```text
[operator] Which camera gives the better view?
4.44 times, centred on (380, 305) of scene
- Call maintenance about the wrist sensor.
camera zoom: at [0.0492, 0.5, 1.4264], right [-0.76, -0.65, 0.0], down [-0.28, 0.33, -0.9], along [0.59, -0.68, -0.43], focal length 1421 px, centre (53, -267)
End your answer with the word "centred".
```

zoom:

→ Job
Restate every line of the data word for word.

→ Exercise answer
```text
[operator] Which camera gives the better view?
4.44 times, centred on (380, 305) of scene
- Call maintenance about the wrist sensor.
camera zoom: at [0.0492, 0.5, 1.4264], right [-0.76, -0.65, 0.0], down [-0.28, 0.33, -0.9], along [0.59, -0.68, -0.43], focal length 1421 px, centre (53, -267)
End your answer with the word "centred".
```

zoom:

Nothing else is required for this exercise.